EXERCISE PROMPT:
Find the lines holding the word "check" and collect them.

RECORDED DATA:
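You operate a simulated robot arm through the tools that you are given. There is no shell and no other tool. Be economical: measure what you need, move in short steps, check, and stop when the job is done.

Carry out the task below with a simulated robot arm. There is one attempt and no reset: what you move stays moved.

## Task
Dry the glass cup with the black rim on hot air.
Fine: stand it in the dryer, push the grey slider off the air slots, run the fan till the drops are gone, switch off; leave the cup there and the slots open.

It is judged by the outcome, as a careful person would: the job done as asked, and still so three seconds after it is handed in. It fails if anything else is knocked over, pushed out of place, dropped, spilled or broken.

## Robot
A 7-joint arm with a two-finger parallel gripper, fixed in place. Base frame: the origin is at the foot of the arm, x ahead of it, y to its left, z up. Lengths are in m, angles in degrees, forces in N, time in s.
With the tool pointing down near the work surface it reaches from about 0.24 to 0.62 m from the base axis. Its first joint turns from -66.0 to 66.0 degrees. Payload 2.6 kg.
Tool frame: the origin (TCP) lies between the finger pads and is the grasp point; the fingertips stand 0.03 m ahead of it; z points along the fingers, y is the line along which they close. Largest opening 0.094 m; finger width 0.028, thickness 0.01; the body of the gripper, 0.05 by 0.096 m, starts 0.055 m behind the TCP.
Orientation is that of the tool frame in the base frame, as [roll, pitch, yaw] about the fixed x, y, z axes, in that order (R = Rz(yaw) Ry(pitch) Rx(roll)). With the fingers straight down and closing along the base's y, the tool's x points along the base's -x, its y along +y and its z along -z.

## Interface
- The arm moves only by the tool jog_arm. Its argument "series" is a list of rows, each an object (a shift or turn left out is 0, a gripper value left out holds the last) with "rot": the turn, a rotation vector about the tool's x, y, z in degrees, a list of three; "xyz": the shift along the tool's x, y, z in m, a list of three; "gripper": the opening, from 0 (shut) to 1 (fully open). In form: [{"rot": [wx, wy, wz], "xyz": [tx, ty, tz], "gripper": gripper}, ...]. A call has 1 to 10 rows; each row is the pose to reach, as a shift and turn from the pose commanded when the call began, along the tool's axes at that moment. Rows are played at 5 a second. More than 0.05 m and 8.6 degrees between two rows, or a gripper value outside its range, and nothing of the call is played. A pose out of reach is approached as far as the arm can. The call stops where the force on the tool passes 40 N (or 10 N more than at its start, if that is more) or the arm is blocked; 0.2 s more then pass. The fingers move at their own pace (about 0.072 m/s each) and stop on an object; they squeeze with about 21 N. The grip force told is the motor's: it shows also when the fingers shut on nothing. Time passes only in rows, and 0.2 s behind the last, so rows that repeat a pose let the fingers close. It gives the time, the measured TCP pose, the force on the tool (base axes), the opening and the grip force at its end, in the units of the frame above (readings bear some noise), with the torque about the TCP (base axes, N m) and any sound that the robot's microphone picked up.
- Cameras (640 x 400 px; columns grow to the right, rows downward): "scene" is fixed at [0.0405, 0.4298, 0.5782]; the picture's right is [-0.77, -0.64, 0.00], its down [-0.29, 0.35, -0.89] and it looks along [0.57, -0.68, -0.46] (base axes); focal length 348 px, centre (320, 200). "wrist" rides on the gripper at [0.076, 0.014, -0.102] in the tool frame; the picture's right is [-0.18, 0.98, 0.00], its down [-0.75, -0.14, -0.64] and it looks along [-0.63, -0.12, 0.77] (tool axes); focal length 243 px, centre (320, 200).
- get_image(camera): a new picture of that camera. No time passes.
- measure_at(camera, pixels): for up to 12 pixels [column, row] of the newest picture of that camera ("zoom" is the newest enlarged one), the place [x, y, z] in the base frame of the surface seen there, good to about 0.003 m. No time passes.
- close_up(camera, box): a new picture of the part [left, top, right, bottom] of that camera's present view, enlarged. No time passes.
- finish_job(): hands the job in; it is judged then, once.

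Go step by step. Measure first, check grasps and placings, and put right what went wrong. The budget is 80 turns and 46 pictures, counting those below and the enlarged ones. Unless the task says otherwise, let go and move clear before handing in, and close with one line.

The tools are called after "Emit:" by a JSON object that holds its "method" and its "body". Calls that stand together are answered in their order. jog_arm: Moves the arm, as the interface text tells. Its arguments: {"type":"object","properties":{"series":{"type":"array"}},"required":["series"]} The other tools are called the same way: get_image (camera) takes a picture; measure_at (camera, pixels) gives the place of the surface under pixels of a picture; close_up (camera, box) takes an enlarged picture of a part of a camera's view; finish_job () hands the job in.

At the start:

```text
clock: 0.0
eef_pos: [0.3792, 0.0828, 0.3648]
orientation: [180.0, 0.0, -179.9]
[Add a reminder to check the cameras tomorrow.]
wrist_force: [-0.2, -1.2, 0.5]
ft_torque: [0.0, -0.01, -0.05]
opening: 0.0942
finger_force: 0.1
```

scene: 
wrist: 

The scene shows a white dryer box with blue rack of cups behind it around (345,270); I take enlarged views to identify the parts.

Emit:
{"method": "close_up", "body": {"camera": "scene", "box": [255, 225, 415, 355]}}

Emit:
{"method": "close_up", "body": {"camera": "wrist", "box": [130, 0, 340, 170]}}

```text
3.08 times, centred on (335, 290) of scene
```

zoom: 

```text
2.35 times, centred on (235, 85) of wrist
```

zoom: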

SOLUTION:
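You operate a simulated robot arm through the tools that you are given. There is no shell and no other tool. Be economical: measure what you need, move in short steps, check, and stop when the job is done.
Go step by step. Measure first, check grasps and placings, and put right what went wrong. The budget is 80 turns and 46 pictures, counting those below and the enlarged ones. Unless the task says otherwise, let go and move clear before handing in, and close with one line.
[Add a reminder to check the cameras tomorrow.]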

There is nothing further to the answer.